On November 5, 2014

How to pick the right winter coat?

By Brett Yates

I’m asking you, not telling you. This isn’t a fashion advice column. But I do have some views on the subject.

The first thing I believe is that, if you live in a cold-weather state, there is no item in your wardrobe more important than your go-to winter coat, in terms of both fashion and function. It will be the thing that keeps you warm; it will also be the garment that people will glimpse you in more often than any other, the centerpiece with which the rest of your winter style must coordinate. Picking one—not that you necessarily need to pick just one, but they do tend to be expensive, and it’s useful to have a standard option regardless—is like picking a haircut: a slightly confusing, typically kind of arbitrary decision whose stakes, however, are pretty high, since, for the next few months, this is what people will see when they look at you. It’s always there.

I’m not a stylish guy; my goal is just to look like “a person.” I guess I’d prefer not to be conspicuously dorky.

In the fall, I often wear a brown leather jacket that my grandmother gave me for my fourteenth birthday, which means the jacket is now almost 13 years old; I’ve never once cleaned it, yet  it’s held up incredibly well, its durable material converting scratches into signs of wisdom and character, and stains into tastefully subtle shadings of the sort observable on handcrafted wooden furniture.

Though I didn’t have a choice about that jacket, I favor brown leather over black—the latter can make it seem as though you’re trying to look like either Neo from “The Matrix” or a Ramone. Unfortunately, when the real cold weather starts, it’s all irrelevant, because leather is not actually that warm.

What is the warmest kind of jacket, though? Maybe those seemingly bulletproof nylon-and-polyester Carhartt apparatuses? Real fur (I’ll never know, of course)? Or maybe those puffy quilted down jackets, which, in their fashion-oriented iterations, frequently appear to have been designed with the intention of making their wearers resemble either the Michelin Man or else those fat babies whose flesh is segmented into sausage-like rolls?

I really can’t say. For most of my adult life, I’ve worn a pea coat—which, composed as it is of heavy wool, is reasonably warm among fashion-oriented jackets. It’s a safe choice that never really goes out of style, though, since it’s significantly more urban than rugged, it doesn’t work in every situation.

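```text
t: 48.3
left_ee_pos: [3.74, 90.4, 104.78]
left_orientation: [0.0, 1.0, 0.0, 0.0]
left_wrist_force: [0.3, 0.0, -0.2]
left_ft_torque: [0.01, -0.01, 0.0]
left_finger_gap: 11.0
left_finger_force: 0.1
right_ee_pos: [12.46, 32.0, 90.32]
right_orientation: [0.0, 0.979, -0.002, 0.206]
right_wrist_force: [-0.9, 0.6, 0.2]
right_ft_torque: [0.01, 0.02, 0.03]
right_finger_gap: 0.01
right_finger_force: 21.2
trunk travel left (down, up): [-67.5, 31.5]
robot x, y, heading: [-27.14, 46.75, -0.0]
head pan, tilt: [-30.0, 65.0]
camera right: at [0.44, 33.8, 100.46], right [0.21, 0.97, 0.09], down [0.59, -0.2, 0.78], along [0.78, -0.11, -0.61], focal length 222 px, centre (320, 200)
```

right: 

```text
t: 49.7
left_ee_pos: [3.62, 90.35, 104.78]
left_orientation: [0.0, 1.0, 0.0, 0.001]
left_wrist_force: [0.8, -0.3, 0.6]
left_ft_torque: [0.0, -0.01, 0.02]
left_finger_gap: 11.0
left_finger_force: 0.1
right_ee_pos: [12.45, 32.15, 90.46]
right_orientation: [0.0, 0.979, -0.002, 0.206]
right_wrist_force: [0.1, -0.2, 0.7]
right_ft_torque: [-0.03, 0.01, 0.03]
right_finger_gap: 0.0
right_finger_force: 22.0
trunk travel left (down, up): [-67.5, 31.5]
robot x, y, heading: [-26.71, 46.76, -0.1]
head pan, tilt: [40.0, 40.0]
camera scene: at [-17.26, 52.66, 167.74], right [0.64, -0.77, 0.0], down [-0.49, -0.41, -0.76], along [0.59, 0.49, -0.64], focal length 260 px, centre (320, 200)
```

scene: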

Last time I bought one, I made the mistake of picking black instead of “charcoal”—a delicate distinction, yet apparently all the difference in the world when it comes to concealing stray lint, hair, and dirt particles, which are glaring on my black coat.

As a consequence I spend roughly 30 percent of my life with a lint-roller in hand, and I’m getting kind of sick of it. I would buy a new pea coat, but nowadays I can’t find one that’s not double-breasted—a traditional feature that makes me feel as though I’m a 54-year-old businessman. There are too many buttons, and it has a fussy, tucked quality that I can’t stand.

Additionally, I own a tweed jacket (complete with elbow pads) that is surprisingly warm, but of course it makes me look like I’m on my way to a costume party dressed as a 1940s English professor, and that isn’t always the look I’m going for.

For years I’ve been kind of intrigued by bomber jackets, not just because they have a cool name but because those of the shearling variety in particular (with that incongruous tuft of fluffy sheep peeking out from the otherwise stern-looking garment) connote a certain devil-may-care old-school glamor. But since these jackets stop at the waist, I assume they’re not particularly warm—though I’ve never dared to sport a calf-length overcoat, either: too suggestive of a king’s robe and the accompanying certainty that you’ll never have reason to do anything physical or run away from anyone, I guess.

For some reason, men’s magazines are always advocating the purchase of a “duffel coat”— typically a coarse jacket whose most notable feature is those goofy dangling wooden toggle-fastenings that can be secured on the other end within a rope or leather loop. This method of fastening makes no sense: the toggles are just like buttons but with a bunch of extra junk trailing them. It looks as though your jacket was in a terrible accident and had to get many visible stitches.

While we’re on the subject of winter fashion, what do you think of those gloves that come with little fingerpads whose material allows you to use touchscreen surfaces—like your iPhone—without removing your gloves? They’re incredibly practical, but then again there can be no illusion of timelessness in your outfit when you’re wearing them, and maybe they’re really too openly useful—like a pocket protector or a glasses strap—to be cool, or too obvious a proof of our vaguely distasteful beholdenness to technology.

One solution to all this is not to care how you look in the winter, which of course, in Vermont especially, is totally acceptable for many. People are just trying to survive these temperatures; it’s not a fashion show—though the extent to which Vermonters are allowed to give up style is debatable (no visible long johns at a nice restaurant, perhaps).

With regard to what coat to wear, the easiest thing to do, obviously, is just to wear your ski jacket all the time—complete with your Killington pass still attached, so you’re always prepared.